:: TEXT SECTION ::
Opinion
Index No. 158667/2014
05-24-2018
NYSCEF DOC. NO. 44 DECISION AND ORDER MOT SEQ 002 NANCY M. BANNON, J. :
I. INTRODUCTION
In this action to recover damages for personal injuries arising from a trip-and-fall accident, the defendant moves pursuant to CPLR 3212 for summary judgment dismissing the complaint. The plaintiff opposes the motion. For the reasons set forth below, the motion is denied.
II. BACKGROUND
In her complaint, the plaintiff alleges that, on December 20, 2012, she tripped and fell on a plastic strap in front of NYU Medical Center at 530 First Avenue in Manhattan. According to her verified bill of 'particulars, she claims that she "[s]tepped into packing wire which wrapped around her ankles." At her deposition, the plaintiff testified the accident occurred as she and her friend, nonparty Gail Fogel, walked to the entrance of the defendant's hospital on First Avenue near 30th Street. She stated that she had just taken two steps on the sidewalk on the east side of First Avenue, when her feet became entangled in a sandy gray plastic strap, causing her to fall to the ground. As explained by the plaintiff, the accident occurred on a sidewalk adjacent to a low curb near the driveway of a parking garage at the hospital. As she described it, the plastic strap was similar to those used to bind magazines and packages, although there was no newsstand or store in the area.
The plaintiff testified that she did not know long the plastic strap had been on the sidewalk, and that she did not see it until after she fell. She testified, however, that there was garbage and debris, including other plastic straps, on the sidewalk and in the gutter. The plaintiff averred that she believed the plastic strap came from the hospital, where there was construction work being performed. She testified to seeing several construction workers and trucks on First Avenue, and explained that an unnamed construction worker helped her to her feet after she fell. As she described it, that same construction worker also picked up the trash from the sidewalk.

:: AVAILABLE DATA ::
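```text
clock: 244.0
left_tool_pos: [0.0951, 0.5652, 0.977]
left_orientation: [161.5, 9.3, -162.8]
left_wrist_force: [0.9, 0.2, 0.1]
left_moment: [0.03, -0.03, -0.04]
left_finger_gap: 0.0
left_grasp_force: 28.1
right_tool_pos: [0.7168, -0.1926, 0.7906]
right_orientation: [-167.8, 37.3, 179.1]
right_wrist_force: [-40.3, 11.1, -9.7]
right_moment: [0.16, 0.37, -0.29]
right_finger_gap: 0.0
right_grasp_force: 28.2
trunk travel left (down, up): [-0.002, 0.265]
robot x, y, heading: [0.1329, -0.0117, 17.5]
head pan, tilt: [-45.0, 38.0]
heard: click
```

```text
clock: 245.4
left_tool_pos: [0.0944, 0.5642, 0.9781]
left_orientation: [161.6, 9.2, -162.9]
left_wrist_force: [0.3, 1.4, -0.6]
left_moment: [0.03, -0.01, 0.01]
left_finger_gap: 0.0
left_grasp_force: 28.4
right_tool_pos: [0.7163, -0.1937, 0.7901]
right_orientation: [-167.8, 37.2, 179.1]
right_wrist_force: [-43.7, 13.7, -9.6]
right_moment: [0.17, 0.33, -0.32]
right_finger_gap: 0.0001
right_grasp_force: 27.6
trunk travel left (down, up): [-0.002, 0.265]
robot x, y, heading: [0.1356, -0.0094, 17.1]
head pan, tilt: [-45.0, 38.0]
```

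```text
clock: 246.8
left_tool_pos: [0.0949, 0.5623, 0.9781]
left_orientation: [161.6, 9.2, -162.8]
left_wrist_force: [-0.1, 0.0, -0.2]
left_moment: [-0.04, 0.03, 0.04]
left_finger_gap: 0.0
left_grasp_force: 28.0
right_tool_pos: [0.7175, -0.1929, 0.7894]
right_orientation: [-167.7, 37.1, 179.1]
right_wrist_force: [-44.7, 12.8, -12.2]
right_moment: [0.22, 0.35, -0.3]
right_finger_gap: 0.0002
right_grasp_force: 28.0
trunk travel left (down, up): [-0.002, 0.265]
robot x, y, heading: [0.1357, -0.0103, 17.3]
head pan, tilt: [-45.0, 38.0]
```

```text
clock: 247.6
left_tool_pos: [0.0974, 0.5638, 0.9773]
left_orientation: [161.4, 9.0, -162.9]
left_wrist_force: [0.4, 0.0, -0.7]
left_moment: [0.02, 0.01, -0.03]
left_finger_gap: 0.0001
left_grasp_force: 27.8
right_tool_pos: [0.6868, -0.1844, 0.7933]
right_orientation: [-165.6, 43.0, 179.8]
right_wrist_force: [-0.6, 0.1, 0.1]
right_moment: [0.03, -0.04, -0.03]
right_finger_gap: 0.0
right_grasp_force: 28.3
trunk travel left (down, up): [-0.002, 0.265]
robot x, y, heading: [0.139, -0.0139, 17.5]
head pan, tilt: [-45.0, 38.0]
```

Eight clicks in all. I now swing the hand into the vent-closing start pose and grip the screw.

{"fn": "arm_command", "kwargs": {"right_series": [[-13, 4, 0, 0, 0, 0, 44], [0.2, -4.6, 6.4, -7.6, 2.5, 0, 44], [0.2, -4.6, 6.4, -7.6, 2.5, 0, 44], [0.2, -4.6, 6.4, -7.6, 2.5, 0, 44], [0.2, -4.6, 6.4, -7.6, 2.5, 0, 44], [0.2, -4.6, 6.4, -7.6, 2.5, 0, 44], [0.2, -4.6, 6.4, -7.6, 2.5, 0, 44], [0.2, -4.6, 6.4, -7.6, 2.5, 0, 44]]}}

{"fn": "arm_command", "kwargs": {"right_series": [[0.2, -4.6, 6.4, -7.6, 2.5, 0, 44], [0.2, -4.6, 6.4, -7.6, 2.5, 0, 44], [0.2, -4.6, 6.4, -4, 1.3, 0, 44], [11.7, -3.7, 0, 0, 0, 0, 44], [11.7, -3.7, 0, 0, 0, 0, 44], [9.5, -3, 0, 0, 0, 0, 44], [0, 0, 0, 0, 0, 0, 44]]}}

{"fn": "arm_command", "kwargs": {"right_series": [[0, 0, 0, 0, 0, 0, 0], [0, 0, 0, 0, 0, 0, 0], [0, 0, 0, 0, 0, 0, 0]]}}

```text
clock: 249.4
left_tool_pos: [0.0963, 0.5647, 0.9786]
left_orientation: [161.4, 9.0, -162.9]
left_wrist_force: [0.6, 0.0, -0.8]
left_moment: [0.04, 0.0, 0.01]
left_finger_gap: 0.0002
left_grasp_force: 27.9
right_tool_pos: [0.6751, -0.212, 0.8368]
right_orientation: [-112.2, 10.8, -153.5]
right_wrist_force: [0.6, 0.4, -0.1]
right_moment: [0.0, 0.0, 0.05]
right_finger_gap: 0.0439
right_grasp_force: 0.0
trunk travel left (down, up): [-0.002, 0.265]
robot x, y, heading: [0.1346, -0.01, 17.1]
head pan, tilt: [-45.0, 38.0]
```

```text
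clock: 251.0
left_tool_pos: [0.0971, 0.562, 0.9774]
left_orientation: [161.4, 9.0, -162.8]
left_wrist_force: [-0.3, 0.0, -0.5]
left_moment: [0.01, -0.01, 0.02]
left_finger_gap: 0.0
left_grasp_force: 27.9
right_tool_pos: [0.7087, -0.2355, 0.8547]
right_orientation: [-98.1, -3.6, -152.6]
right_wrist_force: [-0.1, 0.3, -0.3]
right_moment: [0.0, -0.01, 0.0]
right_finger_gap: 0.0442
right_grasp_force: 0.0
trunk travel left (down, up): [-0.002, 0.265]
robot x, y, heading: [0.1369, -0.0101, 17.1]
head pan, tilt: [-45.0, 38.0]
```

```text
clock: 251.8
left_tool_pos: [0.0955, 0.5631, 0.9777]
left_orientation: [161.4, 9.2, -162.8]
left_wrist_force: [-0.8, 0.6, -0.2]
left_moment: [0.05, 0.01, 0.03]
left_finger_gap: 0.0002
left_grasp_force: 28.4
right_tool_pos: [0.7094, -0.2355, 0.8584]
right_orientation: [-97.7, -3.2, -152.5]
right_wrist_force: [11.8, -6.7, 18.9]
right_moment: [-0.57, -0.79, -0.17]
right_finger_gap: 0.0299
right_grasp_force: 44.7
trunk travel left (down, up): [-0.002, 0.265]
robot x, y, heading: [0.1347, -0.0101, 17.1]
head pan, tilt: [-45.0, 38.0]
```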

:: TASKS FOR THIS EXERCISE ::
1. Take the text section and repeat only what runs from "The plaintiff testified that" through "from the sidewalk.".
2. Please continue the text section.

:: ANSWERS TO THE TASKS ::
1.
The plaintiff testified that she did not know long the plastic strap had been on the sidewalk, and that she did not see it until after she fell. She testified, however, that there was garbage and debris, including other plastic straps, on the sidewalk and in the gutter. The plaintiff averred that she believed the plastic strap came from the hospital, where there was construction work being performed. She testified to seeing several construction workers and trucks on First Avenue, and explained that an unnamed construction worker helped her to her feet after she fell. As she described it, that same construction worker also picked up the trash from the sidewalk.

2.
Fogel testified that the plaintiff was approximately two steps away from the sidewalk when she fell on a hard piece of gray plastic in the street. She described the object as a square made of 1/4-inch wide reinforced plastic or nylon that was commonly used to bind heavy boxes. Fogel asserted that the plaintiff stepped onto the plastic square with both feet, and fell in the street near a curb. Fogel stated that did not see the packing material before the accident, and that she was not aware of any complaints about the sidewalk.
John McCann, the defendant's Building Systems Manager, testified that his responsibilities in 2012 included overseeing daily building operations at the hospital, which comprises 14 buildings on First Avenue between 30th and 34th Streets. McCann explained that Mario Pizzaola supervised the department in charge of maintaining the exterior grounds, and that Pizzaola's staff of 15 cleaned the sidewalk in front of the hospital on First Avenue three times a day during the week and once a day on weekends. McCann testified that the defendant did not maintain any written logs for this work. He further testified that the defendant's Security Department would notify him of a slip-and-fall accident if one had been reported, but that he was not informed of the plaintiff's accident until shortly before his deposition. McCann was not aware of any prior complaints about the sidewalk.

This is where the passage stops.